The opinion of the court was delivered by: Kendall J. Newman United States Magistrate Judge


Presently before the court are defendant County of Yuba's ("County")*fn1 motions to dismiss plaintiff's Second Amended Complaint and for a more definite statement, filed pursuant to Federal Rules of Civil Procedure 12(b)(6) and 12(e), respectively (Dkt. No. 31).*fn2 Because oral argument would not materially aid the resolution of the pending motions, this matter is submitted on the briefs and record without a hearing (Dkt. No. 34). See Fed. R. Civ. P. 78(b); E. Dist. Local Rule 230(g). The undersigned has considered the briefs and appropriate portions of the record in this case and, for the reasons stated below, recommends that the County's motion to dismiss be granted in part and denied in part. The undersigned summarily denies the County's motion for a more definite statement because the County did not materially brief the substantive merits of that motion.

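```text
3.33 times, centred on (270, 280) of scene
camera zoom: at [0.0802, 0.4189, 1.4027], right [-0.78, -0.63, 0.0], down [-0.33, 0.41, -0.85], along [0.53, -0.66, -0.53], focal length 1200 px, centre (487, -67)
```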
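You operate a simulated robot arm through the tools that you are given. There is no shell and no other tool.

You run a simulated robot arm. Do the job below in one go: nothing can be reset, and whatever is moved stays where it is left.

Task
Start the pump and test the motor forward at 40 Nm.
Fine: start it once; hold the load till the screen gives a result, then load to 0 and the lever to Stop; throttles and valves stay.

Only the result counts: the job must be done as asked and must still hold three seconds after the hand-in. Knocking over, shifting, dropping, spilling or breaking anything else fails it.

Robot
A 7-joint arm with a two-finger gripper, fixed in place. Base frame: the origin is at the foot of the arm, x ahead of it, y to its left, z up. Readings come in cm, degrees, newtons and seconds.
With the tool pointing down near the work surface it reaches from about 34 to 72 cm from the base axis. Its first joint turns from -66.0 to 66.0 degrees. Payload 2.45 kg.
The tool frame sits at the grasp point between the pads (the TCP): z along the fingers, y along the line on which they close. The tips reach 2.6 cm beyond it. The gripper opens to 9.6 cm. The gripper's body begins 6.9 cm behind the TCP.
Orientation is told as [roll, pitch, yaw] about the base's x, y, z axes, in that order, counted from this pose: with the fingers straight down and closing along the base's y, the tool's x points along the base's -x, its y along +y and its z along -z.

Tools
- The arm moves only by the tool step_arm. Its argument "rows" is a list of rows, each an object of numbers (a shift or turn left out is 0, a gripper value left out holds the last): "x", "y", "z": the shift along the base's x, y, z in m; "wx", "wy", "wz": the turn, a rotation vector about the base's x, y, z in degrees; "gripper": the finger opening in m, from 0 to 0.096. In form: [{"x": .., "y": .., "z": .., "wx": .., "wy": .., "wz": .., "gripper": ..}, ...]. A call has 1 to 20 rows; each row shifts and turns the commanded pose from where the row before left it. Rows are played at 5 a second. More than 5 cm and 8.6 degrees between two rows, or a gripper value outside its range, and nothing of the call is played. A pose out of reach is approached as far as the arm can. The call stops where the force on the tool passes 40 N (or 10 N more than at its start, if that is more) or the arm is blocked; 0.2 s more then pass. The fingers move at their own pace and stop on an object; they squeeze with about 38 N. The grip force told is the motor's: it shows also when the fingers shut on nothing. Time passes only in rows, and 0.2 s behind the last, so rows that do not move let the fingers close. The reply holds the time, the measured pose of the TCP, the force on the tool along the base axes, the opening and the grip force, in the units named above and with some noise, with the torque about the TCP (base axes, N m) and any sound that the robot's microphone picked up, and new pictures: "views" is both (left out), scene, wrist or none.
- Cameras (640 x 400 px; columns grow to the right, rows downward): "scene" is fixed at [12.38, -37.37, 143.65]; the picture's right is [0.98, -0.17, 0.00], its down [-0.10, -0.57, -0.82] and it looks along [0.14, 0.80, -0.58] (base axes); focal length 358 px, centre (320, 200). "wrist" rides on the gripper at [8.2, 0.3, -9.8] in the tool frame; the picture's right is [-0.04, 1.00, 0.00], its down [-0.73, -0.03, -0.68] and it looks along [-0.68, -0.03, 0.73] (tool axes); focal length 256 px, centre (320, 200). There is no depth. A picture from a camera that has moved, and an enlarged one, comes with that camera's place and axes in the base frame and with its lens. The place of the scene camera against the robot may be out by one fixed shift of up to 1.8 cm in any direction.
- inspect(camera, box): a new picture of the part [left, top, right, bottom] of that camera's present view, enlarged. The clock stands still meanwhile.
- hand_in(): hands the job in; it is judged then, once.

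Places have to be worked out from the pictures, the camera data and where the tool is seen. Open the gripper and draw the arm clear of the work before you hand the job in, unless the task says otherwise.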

Plaintiff's Second Amended Complaint alleges claims against: (1) Yolanda Fryson,*fn3 who is alleged to be have been a social worker employed by the County in the office of Yuba County Child Protective Services ("Yuba CPS") at all times material to plaintiff's claims; and (2) Yuba CPS, on whose behalf the County has appeared. (See Second Am. Compl. ¶¶ 4-5, 12-13.) Plaintiff's claims arise from an alleged failed blackmail scheme perpetrated by Fryson against plaintiff in September and October of 2008. (See id. ¶¶ 16-20.)

Plaintiff alleges that Fryson contacted him and told him that she "had information that a claim was filed and that Plaintiff was being accused of sexual molestation of a minor, sexual relations with a 17 year old girl and physical abuse of Plaintiff's girlfriend." (Second Am. Compl. ¶ 17.) Plaintiff further alleges that Fryson told him that she could "make the charges 'go away'" in exchange for a monetary payment to Fryson in the amount of $10,000. (Id. ¶ 18.) Fryson allegedly "showed her Yuba County badge" to plaintiff during Fryson's initial meeting with plaintiff. (Id.)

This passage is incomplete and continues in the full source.